The Concerto for Violin and Wind Orchestra Op. 12 dates from the spring of 1924. Weill began to conceive the work in February, but an extended trip to Italy interrupted his labors. In early April – back in Berlin – Weill composed the work relatively swiftly, although toward the end of May his progress stalled, as a letter to his sister conveys: ‘I’ve been very diligent and have completed two movements of a violin concerto. But in the last few days it’s been too hot to think anything through.’ A far greater distraction was Busoni’s grave illness. No longer a student, Weill had become a friend and confidant and visited Busoni daily, often to assist in various business matters. It is unknown whether they discussed the concerto during these visits, but Weill was shocked to see his revered mentor’s health decline so rapidly: ‘Busoni is deathly ill and none of us knows where our heads are. It would be less painful to suffer oneself than to see such a man suffer so terribly. When I’m not with him I have to bury myself in work in order to forget the sight of him.’ Conceivably, the darker mood of the concerto’s first movement, with its interwoven allusions to the ‘Dies irae’ (m. 47ff.), could be related to this context. At the end of June Weill notified his publisher that he had finished the work. Busoni died on 27 July 1924.

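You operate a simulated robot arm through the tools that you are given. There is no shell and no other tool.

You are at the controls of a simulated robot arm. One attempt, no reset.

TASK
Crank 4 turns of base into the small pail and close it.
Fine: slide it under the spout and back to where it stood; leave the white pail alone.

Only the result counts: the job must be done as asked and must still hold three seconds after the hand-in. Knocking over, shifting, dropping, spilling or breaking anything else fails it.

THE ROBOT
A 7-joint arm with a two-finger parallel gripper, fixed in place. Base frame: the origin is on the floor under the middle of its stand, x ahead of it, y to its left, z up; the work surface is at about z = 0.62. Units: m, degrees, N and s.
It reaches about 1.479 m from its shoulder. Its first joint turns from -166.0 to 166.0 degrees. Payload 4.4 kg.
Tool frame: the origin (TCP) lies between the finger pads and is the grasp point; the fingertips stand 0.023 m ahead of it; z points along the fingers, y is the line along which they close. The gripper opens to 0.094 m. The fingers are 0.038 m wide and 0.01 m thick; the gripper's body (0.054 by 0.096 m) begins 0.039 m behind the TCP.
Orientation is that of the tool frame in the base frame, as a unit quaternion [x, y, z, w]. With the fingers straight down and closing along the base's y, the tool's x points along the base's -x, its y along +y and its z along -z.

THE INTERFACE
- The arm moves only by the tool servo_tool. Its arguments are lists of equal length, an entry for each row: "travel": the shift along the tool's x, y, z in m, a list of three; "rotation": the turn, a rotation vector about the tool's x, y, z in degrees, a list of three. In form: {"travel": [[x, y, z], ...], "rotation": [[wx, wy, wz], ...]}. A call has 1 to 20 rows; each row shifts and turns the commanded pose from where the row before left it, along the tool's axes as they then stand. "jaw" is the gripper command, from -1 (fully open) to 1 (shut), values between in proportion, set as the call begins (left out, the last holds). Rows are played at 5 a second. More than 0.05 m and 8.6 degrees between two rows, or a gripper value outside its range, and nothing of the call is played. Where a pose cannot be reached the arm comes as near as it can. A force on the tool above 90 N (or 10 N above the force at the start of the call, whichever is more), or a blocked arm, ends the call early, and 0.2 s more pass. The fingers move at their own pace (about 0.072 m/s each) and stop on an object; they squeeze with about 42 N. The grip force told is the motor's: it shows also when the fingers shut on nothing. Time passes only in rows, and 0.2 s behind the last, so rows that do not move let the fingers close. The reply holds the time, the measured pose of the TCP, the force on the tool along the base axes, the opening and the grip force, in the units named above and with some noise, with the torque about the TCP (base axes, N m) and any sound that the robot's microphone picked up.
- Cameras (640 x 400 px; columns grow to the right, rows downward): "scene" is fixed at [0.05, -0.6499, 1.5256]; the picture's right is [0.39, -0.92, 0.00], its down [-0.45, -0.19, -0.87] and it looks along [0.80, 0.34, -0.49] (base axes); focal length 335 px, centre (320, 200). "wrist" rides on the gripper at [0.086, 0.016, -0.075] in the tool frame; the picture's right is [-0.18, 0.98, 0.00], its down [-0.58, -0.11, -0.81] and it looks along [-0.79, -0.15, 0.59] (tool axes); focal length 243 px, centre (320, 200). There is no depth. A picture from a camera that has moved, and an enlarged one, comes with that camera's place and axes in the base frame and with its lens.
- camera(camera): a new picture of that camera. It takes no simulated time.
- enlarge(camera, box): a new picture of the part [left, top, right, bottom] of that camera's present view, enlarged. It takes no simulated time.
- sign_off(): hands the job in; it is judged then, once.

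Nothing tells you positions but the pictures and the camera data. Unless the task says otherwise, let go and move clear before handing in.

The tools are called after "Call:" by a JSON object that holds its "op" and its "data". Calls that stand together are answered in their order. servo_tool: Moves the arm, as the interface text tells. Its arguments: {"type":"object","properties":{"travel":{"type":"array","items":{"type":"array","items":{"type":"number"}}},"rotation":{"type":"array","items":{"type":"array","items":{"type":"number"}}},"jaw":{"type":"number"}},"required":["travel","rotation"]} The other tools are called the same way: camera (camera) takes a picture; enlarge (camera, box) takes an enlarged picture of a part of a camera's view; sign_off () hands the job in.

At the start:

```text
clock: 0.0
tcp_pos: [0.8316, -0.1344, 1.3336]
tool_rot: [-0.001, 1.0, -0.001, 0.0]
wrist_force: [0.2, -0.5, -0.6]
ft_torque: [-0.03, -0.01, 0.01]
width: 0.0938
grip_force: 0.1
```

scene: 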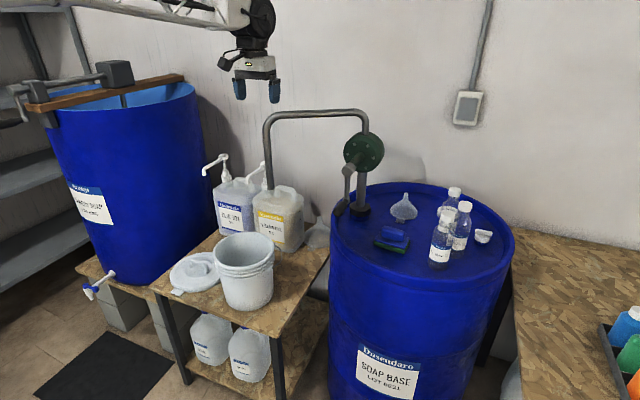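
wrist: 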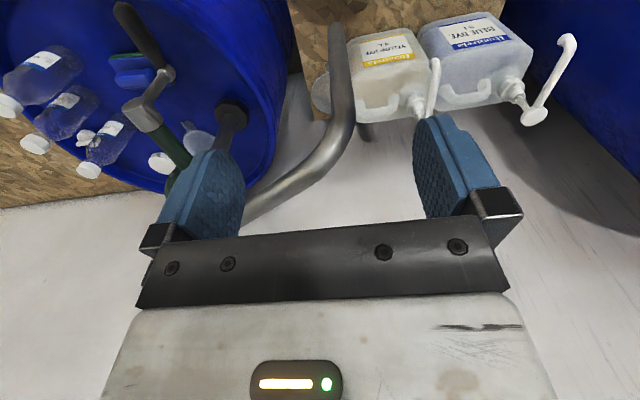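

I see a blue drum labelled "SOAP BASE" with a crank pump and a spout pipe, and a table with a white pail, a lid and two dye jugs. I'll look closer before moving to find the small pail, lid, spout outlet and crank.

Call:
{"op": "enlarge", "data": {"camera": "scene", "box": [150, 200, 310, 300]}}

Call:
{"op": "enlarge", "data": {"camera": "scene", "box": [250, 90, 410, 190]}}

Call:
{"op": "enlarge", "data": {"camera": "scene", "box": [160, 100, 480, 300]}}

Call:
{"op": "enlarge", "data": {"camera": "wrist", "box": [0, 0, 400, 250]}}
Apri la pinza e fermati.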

In search of a soloist for the concerto’s premiere, Weill first contacted the Hungarian violinist Josef Szigeti and offered to dedicate the work to him. Szigeti responded with an enthusiastic note, but he was unable to commit to a performance in the foreseeable future due to previous engagements, so he left it up to Weill to approach other candidates. Eventually the premiere was arranged with help from the French branch of the International Society for Contemporary Music; it took place on 11 June 1925 in Paris. Performed within the context of the ‘Exposition internationale des Arts décoratifs et industriels modernes’ – the international arts fair that gave rise to the term ‘art deco’ – the English conductor Walther Straram led the performance and Marcel Darrieux played the solo part (in 1923 he had given the world premiere of Prokofiev’s Violin Concerto No. 1). In October 1925 the work received its German premiere in Dessau, with Stefan Frenkel as soloist; he performed the concerto at least a dozen times in subsequent years (in Berlin, London, Warsaw, and Zurich, among other cities). In 1929 Hermann Scherchen conducted a radio broadcast of the concerto in Königsberg, and in 1930 Fritz Reiner led the American premiere in Cincinnati.
Scored for two flutes, clarinets, bassoons, horns, one oboe and trumpet, percussion, and four contrabasses, the concerto comprises three movements. While composing the work, Weill informed his publisher: ‘I am working on a concerto for violin and wind orchestra that I hope to finish within two or three weeks. The work is inspired by the idea – one never carried out before – of juxtaposing a single violin with a chorus of winds.’ At this point Weill could have had no knowledge of Stravinsky’s Concerto for Piano and Wind Orchestra (also with percussion and contrabasses), but he greatly appreciated the Russian composer’s L’histoire du soldat, which he had heard in Frankfurt in the summer of 1923. The second movement of Weill’s concerto, which consists of three character pieces, could have been inspired by Mahler’s Symphony No. 7. A friend of Weill’s, the conductor Peter Bing, called the Notturno ‘a true “night piece” in the [E.T.A.] Hoffmannian sense’, in which the xylophone plays a crucial role, whereas the Cadenza features the trumpet and the Serenata gives a prominent role to both oboe and flute (in addition to the violin). To contrast with the first movement’s subdued mood, Weill gave the final movement the characteristics of a tarantella.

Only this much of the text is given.